Five Angels Slain
Killed by the person who was supposed to protect them.
When the police stopped Timothy Jones at a checkpoint in Mississippi in August 2014, nothing could have prepared them for the utter horror that lay ahead. Jones was agitated and high on drugs. His clothes were covered in blood.
The police officers were overwhelmed by the stench of decomposing bodies. As they searched the vehicle they couldn’t work coming from. It was then that Jones confessed - said he’d murdered his five children, driving around with them in the back of his car for days.
He said he’d dumped them in black bin bags and told the police to search on a hillside in Alabama.
And there they were - little Merah, 8; Elias, 7; Nahtahn, 6; Gabriel, 2, and Abigail, 1 - wrapped in bin bags, as Jones had said. As the news broke, shock spread nationwide.
What possessed a father to murder his children? The children’s mother Amber was heartbroken. She’d handed custody to her ex-husband after their divorce in 2011, as he earned more money than her.
She was adamant that Jones was a good father during their marriage. He had a respectable job as a computer engineer. There was no sign that he was capable of such evil. The marriage had fallen apart after Amber was said to have had an affair with a 19-year-old.
She moved out of the family home, leaving her husband devastated. To those who knew the family, Jones was a loving dad, raising his kids alone in South Carolina. But, at his trial in Lexington County in May 2019, the jury heard another side to the story.

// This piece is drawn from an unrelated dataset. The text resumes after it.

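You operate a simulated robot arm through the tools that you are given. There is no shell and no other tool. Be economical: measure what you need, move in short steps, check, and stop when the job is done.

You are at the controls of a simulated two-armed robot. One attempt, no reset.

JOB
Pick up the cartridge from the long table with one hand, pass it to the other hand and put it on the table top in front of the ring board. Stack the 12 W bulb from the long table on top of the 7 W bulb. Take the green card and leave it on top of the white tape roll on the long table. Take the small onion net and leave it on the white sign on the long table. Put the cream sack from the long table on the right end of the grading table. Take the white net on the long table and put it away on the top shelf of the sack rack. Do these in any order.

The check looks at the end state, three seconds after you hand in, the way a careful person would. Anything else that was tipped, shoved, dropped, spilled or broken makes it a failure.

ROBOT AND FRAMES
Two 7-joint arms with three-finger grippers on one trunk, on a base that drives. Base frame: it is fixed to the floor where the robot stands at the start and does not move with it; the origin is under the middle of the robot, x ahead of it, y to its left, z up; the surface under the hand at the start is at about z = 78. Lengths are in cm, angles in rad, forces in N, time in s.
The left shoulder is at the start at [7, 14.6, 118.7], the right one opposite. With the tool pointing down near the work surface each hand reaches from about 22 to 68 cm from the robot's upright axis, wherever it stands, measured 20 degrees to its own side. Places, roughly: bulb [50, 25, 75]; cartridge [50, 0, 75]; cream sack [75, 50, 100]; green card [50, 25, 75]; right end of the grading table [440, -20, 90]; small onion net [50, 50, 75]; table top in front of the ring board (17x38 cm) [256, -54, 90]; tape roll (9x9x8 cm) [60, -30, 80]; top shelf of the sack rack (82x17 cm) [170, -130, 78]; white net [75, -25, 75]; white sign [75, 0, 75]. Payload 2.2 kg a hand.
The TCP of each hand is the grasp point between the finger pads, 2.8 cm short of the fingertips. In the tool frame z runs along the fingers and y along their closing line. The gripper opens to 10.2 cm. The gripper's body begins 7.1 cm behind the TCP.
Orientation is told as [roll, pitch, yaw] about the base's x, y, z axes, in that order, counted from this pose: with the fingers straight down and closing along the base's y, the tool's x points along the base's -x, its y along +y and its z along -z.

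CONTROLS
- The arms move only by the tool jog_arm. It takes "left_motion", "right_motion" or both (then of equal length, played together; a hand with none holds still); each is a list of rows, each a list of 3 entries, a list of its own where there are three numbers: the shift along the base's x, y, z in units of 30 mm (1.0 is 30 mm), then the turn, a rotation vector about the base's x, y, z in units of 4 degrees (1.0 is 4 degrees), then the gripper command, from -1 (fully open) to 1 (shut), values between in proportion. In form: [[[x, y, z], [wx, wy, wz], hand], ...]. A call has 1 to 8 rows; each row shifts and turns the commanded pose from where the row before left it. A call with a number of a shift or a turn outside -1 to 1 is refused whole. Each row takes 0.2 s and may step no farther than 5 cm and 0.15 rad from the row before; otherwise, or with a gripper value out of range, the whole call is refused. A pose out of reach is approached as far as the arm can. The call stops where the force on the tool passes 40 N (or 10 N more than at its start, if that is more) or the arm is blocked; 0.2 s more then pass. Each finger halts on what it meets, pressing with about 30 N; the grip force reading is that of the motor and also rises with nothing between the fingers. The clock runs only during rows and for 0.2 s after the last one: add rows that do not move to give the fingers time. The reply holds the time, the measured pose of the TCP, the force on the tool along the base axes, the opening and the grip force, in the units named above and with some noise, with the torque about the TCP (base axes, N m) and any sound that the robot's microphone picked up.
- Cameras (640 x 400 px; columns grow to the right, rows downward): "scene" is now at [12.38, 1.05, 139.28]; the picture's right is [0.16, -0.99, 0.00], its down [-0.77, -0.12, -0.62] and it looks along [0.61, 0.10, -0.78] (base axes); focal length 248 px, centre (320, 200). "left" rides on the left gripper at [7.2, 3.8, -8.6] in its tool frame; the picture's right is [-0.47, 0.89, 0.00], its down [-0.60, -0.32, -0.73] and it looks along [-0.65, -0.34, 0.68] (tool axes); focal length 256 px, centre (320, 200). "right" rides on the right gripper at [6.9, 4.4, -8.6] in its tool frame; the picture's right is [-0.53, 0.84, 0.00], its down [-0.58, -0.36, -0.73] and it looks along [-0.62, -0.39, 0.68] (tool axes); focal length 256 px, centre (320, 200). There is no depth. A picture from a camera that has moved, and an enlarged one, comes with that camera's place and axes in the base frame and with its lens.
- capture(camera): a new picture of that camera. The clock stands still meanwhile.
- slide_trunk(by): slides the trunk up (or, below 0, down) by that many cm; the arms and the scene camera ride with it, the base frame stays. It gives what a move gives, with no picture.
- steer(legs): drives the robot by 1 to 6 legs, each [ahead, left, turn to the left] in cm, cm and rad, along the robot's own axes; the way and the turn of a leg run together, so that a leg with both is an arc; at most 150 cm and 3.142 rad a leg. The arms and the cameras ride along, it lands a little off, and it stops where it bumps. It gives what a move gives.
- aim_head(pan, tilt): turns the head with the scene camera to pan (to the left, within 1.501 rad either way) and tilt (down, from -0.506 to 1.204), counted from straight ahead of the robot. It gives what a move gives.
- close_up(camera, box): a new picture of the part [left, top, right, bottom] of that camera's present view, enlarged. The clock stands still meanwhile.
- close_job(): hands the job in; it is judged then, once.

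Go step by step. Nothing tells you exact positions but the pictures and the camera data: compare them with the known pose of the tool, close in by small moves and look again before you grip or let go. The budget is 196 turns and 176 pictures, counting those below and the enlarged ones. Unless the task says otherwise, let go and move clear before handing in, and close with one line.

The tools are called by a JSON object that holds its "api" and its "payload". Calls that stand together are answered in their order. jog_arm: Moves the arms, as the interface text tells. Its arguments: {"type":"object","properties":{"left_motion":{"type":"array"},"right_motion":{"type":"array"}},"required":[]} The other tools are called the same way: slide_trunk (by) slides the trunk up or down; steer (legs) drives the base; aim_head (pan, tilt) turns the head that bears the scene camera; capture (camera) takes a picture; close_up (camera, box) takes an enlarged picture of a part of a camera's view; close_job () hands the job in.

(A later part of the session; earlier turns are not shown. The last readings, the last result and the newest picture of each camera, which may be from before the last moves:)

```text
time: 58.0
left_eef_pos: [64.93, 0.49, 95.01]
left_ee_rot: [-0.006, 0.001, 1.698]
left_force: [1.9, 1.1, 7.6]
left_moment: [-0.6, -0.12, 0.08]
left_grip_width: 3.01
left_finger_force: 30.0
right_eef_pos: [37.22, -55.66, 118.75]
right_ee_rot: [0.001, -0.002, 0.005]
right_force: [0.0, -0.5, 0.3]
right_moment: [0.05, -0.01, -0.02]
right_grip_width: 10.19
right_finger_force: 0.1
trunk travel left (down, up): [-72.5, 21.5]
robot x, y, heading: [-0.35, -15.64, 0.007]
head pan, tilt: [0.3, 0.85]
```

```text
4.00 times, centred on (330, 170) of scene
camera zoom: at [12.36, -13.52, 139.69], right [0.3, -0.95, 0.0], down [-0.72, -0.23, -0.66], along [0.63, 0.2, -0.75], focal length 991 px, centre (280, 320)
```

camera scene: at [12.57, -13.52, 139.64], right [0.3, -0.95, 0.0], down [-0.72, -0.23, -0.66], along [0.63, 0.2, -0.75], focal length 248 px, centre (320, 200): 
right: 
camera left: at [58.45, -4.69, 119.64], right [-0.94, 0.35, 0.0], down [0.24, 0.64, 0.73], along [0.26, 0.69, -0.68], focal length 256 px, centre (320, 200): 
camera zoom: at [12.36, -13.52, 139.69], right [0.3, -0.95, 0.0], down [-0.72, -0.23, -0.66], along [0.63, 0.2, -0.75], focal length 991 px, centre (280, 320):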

Crystal Ballentine - one of Jones’ former babysitters and single mum of a baby girl herself - said she was just 17 when she first met Jones in 2012. She worked from 7am to 6pm, looking after Jones’ kids and doing chores in the home. It wasn’t long before she and Jones, then 30, were in a relationship.
But, soon, Crystal noticed Jones had started to beat the children. Sometimes he made them stand on their tiptoes in the corner. She told the court Jones even tried to whip her own daughter when she was less than a year old - the final straw for Crystal. She ended the relationship.
But it didn’t stop Jones from handing out more brutal punishment to his five innocent children. Another babysitter, Joy Lorick, told the court she accompanied Jones and his children on a visit to Disney World in June 2014 - just eight weeks before the children were killed.
Joy told the court she’d seen Jones pull down the pants of little Gabriel and Nahtahn to beat them. And Joy testified the children had asked her, ‘Could you not tell Daddy you just fed us again?’ But why had Jones killed his five children?
The confession came from Jones himself. He told psychiatrists that, on the night of 28 August 2014, he had an angry confrontation with little Nahtahn. Just 6 years old, Nahtahn had allegedly broken an electrical outlet.
As punishment, Jones forced him to do various strenuous exercises. Later that night, Jones found the child dead in bed. But, instead of calling an ambulance, Jones panicked, spent hours thinking about what to do.
He decided his five children should be together in heaven. So he strangled Merah and Elias, using his hands, then used a belt to choke Gabriel and Abigail.
He wrapped their bodies in plastic and bundled them into the back of his truck. Driving around frantically, he stopped off at various places to buy drugs. For nine days, Jones drove around in a daze, his dead children in the back of the car.
He searched online for ways to make bodies decompose faster. Then he researched countries that didn’t extradite criminals back to the US. Jones was under no illusion about what he’d done.
Finally, he found a spot in rural Alabama and dumped his children on a hillside. Jones’ lawyers claimed he was deep in the throes of mental illness when he killed his children.
They said that his sanity was damaged by his wife leaving him for a teenager. ‘He’s crazy,’ lawyer Boyd Young told jurors. ‘You can’t rationalize crazy. But at the time, he thought it was the right thing to do.’
Then the defense called a social worker, who detailed several levels of trauma within Jones’ family. The horror included three generations of rapes, molestation by family members, gunshots, stabbings, drug deals, voodoo rituals, prostitution, frequent screaming fights, and swearing at children.
The court also heard how Jones’ own mother dipped him in ice-water baths and gave him laxatives to try to make him behave. Even Amber, the grieving mother of five dead children, begged the jury not to give her ex-husband the death sentence.
‘He did not show my children any mercy by any means,’ said Amber. ‘But my kids loved him, and if I’m speaking on behalf of my kids and not myself, that’s what I have to say.’
But, in June 2019, the jury’s verdict was unanimous. Jones should face the death penalty. Days later, Jones launched an appeal against his conviction and sentence. At the time of writing, he’s on Death Row, knowing he can never truly pay the price for the innocent lives he stole.